As you can imagine, spot prices change all the time. They react to changes in supply and demand of the commodity in question, rising when supply constraints cut the available amount of a good or when customers want more of that good, and falling when available supplies soar or demand disappears.

Why spot prices are important
Looking at the interplay between commodities markets and futures contracts highlights the importance of the spot price. Many producers of goods sell futures contracts in order to lock in prices for future production, and many purchasers of goods buy futures contracts to have a predictable cost structure for the commodities that they'll need. Yet because it's typically impossible to predict with certainty exactly how much of a commodity you'll have to buy or sell, the spot market makes it possible for buyers and sellers to meet unanticipated needs or deal with unexpected surpluses beyond what they expected to have.

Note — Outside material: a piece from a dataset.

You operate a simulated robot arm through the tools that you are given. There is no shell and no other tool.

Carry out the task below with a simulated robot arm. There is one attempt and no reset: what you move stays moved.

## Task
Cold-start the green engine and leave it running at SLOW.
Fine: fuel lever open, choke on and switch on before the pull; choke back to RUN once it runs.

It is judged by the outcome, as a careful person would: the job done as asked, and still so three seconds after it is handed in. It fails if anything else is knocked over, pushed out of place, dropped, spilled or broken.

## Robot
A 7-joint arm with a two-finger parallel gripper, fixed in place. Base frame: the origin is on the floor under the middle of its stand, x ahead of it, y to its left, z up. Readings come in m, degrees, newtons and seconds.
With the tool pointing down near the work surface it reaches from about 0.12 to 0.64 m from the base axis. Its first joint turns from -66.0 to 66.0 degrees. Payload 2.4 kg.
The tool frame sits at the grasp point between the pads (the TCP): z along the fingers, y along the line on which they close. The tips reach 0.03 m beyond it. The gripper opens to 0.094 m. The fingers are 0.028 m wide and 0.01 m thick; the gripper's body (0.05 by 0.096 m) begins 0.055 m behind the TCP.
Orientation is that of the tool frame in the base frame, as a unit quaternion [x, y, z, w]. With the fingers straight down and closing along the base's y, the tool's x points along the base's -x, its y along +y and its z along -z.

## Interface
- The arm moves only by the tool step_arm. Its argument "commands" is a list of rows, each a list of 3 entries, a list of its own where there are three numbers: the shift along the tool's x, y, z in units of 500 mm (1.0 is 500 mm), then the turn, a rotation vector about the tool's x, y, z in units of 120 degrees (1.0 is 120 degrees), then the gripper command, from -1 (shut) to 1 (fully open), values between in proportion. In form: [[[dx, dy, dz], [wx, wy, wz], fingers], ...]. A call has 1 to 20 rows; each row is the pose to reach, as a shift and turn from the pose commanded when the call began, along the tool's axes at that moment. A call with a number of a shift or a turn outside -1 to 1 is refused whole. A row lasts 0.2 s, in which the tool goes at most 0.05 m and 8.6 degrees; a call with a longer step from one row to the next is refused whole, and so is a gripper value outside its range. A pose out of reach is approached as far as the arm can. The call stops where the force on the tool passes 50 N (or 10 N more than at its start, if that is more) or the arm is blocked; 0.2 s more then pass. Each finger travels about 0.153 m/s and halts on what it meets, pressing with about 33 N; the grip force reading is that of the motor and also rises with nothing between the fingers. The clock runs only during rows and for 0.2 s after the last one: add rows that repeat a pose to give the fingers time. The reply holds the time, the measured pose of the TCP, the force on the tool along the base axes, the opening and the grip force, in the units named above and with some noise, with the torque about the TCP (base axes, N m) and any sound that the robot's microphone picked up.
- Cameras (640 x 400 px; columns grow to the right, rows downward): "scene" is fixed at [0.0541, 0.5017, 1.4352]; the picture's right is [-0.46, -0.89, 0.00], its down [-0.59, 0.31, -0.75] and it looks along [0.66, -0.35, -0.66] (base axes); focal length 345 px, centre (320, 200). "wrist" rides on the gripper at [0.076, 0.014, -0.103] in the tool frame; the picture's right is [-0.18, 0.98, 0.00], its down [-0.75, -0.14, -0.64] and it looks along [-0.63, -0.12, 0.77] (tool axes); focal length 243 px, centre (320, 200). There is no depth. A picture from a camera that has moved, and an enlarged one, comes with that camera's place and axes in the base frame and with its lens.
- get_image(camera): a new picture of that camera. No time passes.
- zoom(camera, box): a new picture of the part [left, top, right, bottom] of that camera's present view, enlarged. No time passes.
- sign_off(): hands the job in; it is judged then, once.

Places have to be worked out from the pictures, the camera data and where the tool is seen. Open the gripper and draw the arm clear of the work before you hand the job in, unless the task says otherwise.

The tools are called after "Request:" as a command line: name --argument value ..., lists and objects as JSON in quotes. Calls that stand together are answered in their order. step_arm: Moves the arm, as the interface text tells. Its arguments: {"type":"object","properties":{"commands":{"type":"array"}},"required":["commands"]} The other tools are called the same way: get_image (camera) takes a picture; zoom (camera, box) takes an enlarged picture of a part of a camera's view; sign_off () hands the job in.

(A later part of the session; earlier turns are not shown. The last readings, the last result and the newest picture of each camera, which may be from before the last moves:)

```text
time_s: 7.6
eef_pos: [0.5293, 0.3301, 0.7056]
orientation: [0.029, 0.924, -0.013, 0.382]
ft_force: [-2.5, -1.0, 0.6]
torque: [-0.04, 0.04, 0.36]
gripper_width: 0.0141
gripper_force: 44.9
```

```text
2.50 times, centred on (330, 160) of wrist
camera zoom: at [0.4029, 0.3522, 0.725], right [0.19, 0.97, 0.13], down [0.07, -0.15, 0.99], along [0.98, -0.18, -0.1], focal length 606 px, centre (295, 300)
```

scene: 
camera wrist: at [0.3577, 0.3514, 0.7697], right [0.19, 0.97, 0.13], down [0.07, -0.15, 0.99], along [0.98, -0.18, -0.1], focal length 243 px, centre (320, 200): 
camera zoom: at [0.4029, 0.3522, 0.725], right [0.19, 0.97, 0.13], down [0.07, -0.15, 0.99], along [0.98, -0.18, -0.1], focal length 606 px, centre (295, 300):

Moreover, spot prices help determine futures prices. Buyers who need a certain amount of a nonperishable commodity in the future always have two choices. They can buy a futures contract to take delivery of the commodity at that future date. Alternatively, they can buy the commodity now at the spot price and then store it until it's needed. If futures prices are higher than what it would cost to buy the good now and pay any storage-related costs, then investors will go to the spot market rather than buying futures. That in turn will reduce demand for futures contracts, bringing their price down to more reasonable levels.

Most investors don't participate in the commodities markets, and those who do typically use futures contracts rather than trading actual physical commodities. Nevertheless, understanding what spot prices are and why they're important will help you invest better in the companies that do rely on commodities markets for their success.